* **QUOTED PASSAGE**
— start —
Six different motors were assembled, five on Rich Wolter's bottle rocket tooling, all using pyrotube casings.

Two use BP propellant, constructed as usual with clay nozzles and bulkheads, one charged with the usual "contaminated meal", the other of the meal batch in the previous rocket tests. The other four were nozzleless, one end-burning salicylate whistle, one each of core-burning salicylate and benzoate whistle, and finally one core-burning of variegated streamer.

A short length of blackmatch was used to ignite each motor.

The motors were placed in my 1/4" test stand, and the thrust produced measured with a 500 g mechanical diet scale I purchased from Big W for $7. As usual baudline, xanim and mplayer were used to extract data from the videos.


Quite valuable and suprising results.
— end —
* **MATERIAL PROVIDED**
— start —
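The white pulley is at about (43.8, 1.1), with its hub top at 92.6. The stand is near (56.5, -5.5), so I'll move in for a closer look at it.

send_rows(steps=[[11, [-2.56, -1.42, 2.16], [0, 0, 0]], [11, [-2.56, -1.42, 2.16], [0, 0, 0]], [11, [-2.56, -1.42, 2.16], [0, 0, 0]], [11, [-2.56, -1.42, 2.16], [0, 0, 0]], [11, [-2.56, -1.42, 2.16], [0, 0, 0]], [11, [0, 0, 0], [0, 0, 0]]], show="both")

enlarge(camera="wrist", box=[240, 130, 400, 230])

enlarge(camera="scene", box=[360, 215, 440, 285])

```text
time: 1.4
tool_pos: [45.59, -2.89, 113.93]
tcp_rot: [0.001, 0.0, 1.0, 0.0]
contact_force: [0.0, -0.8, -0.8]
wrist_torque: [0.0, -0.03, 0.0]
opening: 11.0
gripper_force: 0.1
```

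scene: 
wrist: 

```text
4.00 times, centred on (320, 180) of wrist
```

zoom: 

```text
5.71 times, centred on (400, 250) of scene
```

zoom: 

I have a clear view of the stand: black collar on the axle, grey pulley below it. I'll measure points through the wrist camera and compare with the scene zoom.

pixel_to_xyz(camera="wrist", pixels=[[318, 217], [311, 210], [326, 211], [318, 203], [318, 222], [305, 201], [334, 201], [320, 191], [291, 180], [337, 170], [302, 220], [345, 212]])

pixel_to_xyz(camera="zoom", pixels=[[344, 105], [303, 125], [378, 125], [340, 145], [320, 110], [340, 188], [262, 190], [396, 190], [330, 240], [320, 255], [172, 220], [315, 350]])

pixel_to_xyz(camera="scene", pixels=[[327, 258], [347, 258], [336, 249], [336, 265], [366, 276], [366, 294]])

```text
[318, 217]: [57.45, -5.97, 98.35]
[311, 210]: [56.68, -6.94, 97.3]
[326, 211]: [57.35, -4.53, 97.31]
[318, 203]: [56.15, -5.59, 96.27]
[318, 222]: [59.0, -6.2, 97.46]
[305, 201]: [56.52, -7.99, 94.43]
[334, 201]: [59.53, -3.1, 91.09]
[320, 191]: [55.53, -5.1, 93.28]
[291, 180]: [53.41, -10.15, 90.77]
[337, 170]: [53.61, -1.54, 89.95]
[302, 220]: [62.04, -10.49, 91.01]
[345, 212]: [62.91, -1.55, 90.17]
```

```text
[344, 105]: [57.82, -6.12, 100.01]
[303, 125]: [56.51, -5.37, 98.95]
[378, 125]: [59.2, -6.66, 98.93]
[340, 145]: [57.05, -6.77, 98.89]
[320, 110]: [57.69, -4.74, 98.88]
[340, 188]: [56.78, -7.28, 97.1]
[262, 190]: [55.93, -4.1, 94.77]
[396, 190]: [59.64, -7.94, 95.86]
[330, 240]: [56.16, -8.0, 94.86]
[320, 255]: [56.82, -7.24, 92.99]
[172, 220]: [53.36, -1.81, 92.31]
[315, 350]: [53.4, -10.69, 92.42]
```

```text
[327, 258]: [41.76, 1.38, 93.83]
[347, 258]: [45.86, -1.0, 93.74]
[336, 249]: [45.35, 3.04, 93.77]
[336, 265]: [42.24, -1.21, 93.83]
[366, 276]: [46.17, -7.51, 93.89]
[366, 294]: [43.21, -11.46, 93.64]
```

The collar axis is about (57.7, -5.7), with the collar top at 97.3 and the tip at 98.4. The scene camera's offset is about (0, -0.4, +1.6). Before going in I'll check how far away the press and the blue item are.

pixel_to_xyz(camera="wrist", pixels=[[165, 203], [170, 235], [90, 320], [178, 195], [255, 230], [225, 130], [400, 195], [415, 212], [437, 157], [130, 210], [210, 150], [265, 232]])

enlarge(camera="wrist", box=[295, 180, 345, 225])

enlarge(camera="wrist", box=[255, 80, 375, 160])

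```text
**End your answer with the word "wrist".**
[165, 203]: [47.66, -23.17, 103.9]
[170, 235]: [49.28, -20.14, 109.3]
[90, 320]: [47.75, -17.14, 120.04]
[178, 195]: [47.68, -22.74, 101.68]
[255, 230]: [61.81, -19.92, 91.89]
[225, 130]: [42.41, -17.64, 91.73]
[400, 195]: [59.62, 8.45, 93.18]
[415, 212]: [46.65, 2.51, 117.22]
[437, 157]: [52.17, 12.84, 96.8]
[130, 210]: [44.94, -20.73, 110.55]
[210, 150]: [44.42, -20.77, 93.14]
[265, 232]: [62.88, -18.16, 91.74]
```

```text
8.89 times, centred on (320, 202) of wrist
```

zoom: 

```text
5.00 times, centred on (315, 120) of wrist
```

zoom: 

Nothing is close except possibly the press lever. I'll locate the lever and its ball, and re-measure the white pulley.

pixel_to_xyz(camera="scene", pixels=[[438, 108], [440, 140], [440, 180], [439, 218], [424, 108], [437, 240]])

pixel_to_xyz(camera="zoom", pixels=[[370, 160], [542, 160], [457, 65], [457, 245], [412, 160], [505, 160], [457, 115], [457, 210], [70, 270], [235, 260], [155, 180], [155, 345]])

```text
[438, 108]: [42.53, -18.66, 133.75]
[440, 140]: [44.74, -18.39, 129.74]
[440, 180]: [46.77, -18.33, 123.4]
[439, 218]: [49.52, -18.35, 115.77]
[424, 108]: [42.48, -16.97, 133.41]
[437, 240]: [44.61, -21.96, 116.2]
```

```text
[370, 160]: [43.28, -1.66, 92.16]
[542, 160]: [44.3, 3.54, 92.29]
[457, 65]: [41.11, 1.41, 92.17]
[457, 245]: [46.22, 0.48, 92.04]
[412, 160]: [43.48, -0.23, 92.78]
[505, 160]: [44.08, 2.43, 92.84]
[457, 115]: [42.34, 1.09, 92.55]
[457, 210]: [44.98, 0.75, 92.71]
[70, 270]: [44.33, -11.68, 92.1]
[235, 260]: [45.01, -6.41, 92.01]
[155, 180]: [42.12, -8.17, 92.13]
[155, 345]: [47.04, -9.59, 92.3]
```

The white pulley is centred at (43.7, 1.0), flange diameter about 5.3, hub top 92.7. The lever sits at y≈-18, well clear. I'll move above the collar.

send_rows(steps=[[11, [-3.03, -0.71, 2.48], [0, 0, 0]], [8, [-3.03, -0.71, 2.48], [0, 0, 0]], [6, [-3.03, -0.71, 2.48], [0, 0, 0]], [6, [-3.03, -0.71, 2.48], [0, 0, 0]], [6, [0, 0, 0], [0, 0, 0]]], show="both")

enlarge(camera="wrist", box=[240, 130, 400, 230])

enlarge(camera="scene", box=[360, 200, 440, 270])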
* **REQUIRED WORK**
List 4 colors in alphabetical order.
— end —
* **REQUIRED WORK**
I need the quoted passage again, verbatim and complete.

* **RESPONSE TO THE EXERCISE**
Six different motors were assembled, five on Rich Wolter's bottle rocket tooling, all using pyrotube casings.

Two use BP propellant, constructed as usual with clay nozzles and bulkheads, one charged with the usual "contaminated meal", the other of the meal batch in the previous rocket tests. The other four were nozzleless, one end-burning salicylate whistle, one each of core-burning salicylate and benzoate whistle, and finally one core-burning of variegated streamer.

A short length of blackmatch was used to ignite each motor.

The motors were placed in my 1/4" test stand, and the thrust produced measured with a 500 g mechanical diet scale I purchased from Big W for $7. As usual baudline, xanim and mplayer were used to extract data from the videos.


Quite valuable and suprising results.